# WRITTEN REQUEST
Reproduce each line of the listing exactly. Return a JSON list in which every string is one line; blank lines are skipped.

— start DATA EXCERPT —

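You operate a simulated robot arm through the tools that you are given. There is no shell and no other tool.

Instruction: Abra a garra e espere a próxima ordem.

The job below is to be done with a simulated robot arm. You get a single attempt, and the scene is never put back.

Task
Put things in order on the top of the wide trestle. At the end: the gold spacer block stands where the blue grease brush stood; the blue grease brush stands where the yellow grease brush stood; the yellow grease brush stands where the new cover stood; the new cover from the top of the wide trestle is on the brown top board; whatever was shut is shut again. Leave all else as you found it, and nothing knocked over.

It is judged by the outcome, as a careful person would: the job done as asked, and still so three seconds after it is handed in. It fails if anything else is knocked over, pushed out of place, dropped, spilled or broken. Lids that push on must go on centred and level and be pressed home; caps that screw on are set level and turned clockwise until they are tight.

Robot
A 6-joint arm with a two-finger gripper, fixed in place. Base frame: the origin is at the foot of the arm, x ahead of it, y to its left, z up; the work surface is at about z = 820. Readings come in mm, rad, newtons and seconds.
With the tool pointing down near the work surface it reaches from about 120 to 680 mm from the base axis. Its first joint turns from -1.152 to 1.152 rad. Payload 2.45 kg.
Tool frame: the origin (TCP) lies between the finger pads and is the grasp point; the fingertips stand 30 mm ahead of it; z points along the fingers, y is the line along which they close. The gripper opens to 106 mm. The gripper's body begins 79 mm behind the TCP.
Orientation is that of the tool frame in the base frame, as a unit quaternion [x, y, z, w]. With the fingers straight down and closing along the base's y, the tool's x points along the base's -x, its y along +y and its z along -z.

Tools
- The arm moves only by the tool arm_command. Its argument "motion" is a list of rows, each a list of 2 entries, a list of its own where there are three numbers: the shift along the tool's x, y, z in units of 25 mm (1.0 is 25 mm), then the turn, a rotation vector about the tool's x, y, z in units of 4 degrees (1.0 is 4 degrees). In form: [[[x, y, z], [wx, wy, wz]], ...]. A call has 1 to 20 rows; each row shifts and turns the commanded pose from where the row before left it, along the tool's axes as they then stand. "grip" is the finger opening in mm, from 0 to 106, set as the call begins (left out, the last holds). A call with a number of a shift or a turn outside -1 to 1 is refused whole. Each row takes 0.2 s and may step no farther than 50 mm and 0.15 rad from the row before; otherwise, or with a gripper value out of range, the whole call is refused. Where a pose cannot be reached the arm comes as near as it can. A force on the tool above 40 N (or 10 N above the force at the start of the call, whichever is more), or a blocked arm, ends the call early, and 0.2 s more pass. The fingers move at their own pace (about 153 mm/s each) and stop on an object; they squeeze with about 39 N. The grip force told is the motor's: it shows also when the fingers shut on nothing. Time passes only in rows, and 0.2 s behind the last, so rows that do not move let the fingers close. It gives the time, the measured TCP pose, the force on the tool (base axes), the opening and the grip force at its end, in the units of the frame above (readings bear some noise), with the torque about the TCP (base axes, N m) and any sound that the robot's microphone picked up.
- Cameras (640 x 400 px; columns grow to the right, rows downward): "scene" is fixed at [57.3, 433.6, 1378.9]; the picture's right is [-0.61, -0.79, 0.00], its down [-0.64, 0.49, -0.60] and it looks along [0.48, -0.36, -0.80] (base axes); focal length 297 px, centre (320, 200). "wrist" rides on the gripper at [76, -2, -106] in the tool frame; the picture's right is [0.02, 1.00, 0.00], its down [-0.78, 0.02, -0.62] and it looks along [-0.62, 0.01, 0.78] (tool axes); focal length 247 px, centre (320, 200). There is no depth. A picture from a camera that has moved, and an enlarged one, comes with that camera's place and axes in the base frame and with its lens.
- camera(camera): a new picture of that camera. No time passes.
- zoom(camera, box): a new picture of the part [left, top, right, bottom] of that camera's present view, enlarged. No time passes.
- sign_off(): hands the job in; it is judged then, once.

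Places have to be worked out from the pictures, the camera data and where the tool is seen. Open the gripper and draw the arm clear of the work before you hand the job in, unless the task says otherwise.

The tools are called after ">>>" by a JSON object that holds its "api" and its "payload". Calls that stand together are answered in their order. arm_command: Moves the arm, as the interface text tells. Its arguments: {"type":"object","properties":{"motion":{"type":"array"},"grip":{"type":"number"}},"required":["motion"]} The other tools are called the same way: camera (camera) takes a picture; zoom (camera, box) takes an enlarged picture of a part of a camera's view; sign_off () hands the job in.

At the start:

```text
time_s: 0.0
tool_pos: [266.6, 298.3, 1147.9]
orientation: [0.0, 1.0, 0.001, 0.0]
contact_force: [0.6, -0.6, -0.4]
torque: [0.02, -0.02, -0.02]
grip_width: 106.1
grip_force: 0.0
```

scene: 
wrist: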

— end DATA EXCERPT —

# SOLUTION FOR THIS PROBLEM
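[
  "You operate a simulated robot arm through the tools that you are given. There is no shell and no other tool.",
  "Instruction: Abra a garra e espere a próxima ordem.",
  "The job below is to be done with a simulated robot arm. You get a single attempt, and the scene is never put back.",
  "Task",
  "Put things in order on the top of the wide trestle. At the end: the gold spacer block stands where the blue grease brush stood; the blue grease brush stands where the yellow grease brush stood; the yellow grease brush stands where the new cover stood; the new cover from the top of the wide trestle is on the brown top board; whatever was shut is shut again. Leave all else as you found it, and nothing knocked over.",
  "It is judged by the outcome, as a careful person would: the job done as asked, and still so three seconds after it is handed in. It fails if anything else is knocked over, pushed out of place, dropped, spilled or broken. Lids that push on must go on centred and level and be pressed home; caps that screw on are set level and turned clockwise until they are tight.",
  "Robot",
  "A 6-joint arm with a two-finger gripper, fixed in place. Base frame: the origin is at the foot of the arm, x ahead of it, y to its left, z up; the work surface is at about z = 820. Readings come in mm, rad, newtons and seconds.",
  "With the tool pointing down near the work surface it reaches from about 120 to 680 mm from the base axis. Its first joint turns from -1.152 to 1.152 rad. Payload 2.45 kg.",
  "Tool frame: the origin (TCP) lies between the finger pads and is the grasp point; the fingertips stand 30 mm ahead of it; z points along the fingers, y is the line along which they close. The gripper opens to 106 mm. The gripper's body begins 79 mm behind the TCP.",
  "Orientation is that of the tool frame in the base frame, as a unit quaternion [x, y, z, w]. With the fingers straight down and closing along the base's y, the tool's x points along the base's -x, its y along +y and its z along -z.",
  "Tools",
  "- The arm moves only by the tool arm_command. Its argument \"motion\" is a list of rows, each a list of 2 entries, a list of its own where there are three numbers: the shift along the tool's x, y, z in units of 25 mm (1.0 is 25 mm), then the turn, a rotation vector about the tool's x, y, z in units of 4 degrees (1.0 is 4 degrees). In form: [[[x, y, z], [wx, wy, wz]], ...]. A call has 1 to 20 rows; each row shifts and turns the commanded pose from where the row before left it, along the tool's axes as they then stand. \"grip\" is the finger opening in mm, from 0 to 106, set as the call begins (left out, the last holds). A call with a number of a shift or a turn outside -1 to 1 is refused whole. Each row takes 0.2 s and may step no farther than 50 mm and 0.15 rad from the row before; otherwise, or with a gripper value out of range, the whole call is refused. Where a pose cannot be reached the arm comes as near as it can. A force on the tool above 40 N (or 10 N above the force at the start of the call, whichever is more), or a blocked arm, ends the call early, and 0.2 s more pass. The fingers move at their own pace (about 153 mm/s each) and stop on an object; they squeeze with about 39 N. The grip force told is the motor's: it shows also when the fingers shut on nothing. Time passes only in rows, and 0.2 s behind the last, so rows that do not move let the fingers close. It gives the time, the measured TCP pose, the force on the tool (base axes), the opening and the grip force at its end, in the units of the frame above (readings bear some noise), with the torque about the TCP (base axes, N m) and any sound that the robot's microphone picked up.",
  "- Cameras (640 x 400 px; columns grow to the right, rows downward): \"scene\" is fixed at [57.3, 433.6, 1378.9]; the picture's right is [-0.61, -0.79, 0.00], its down [-0.64, 0.49, -0.60] and it looks along [0.48, -0.36, -0.80] (base axes); focal length 297 px, centre (320, 200). \"wrist\" rides on the gripper at [76, -2, -106] in the tool frame; the picture's right is [0.02, 1.00, 0.00], its down [-0.78, 0.02, -0.62] and it looks along [-0.62, 0.01, 0.78] (tool axes); focal length 247 px, centre (320, 200). There is no depth. A picture from a camera that has moved, and an enlarged one, comes with that camera's place and axes in the base frame and with its lens.",
  "- camera(camera): a new picture of that camera. No time passes.",
  "- zoom(camera, box): a new picture of the part [left, top, right, bottom] of that camera's present view, enlarged. No time passes.",
  "- sign_off(): hands the job in; it is judged then, once.",
  "Places have to be worked out from the pictures, the camera data and where the tool is seen. Open the gripper and draw the arm clear of the work before you hand the job in, unless the task says otherwise.",
  "The tools are called after \">>>\" by a JSON object that holds its \"api\" and its \"payload\". Calls that stand together are answered in their order. arm_command: Moves the arm, as the interface text tells. Its arguments: {\"type\":\"object\",\"properties\":{\"motion\":{\"type\":\"array\"},\"grip\":{\"type\":\"number\"}},\"required\":[\"motion\"]} The other tools are called the same way: camera (camera) takes a picture; zoom (camera, box) takes an enlarged picture of a part of a camera's view; sign_off () hands the job in.",
  "At the start:",
  "```text",
  "time_s: 0.0",
  "tool_pos: [266.6, 298.3, 1147.9]",
  "orientation: [0.0, 1.0, 0.001, 0.0]",
  "contact_force: [0.6, -0.6, -0.4]",
  "torque: [0.02, -0.02, -0.02]",
  "grip_width: 106.1",
  "grip_force: 0.0",
  "```",
  "scene: ",
  "wrist:"
]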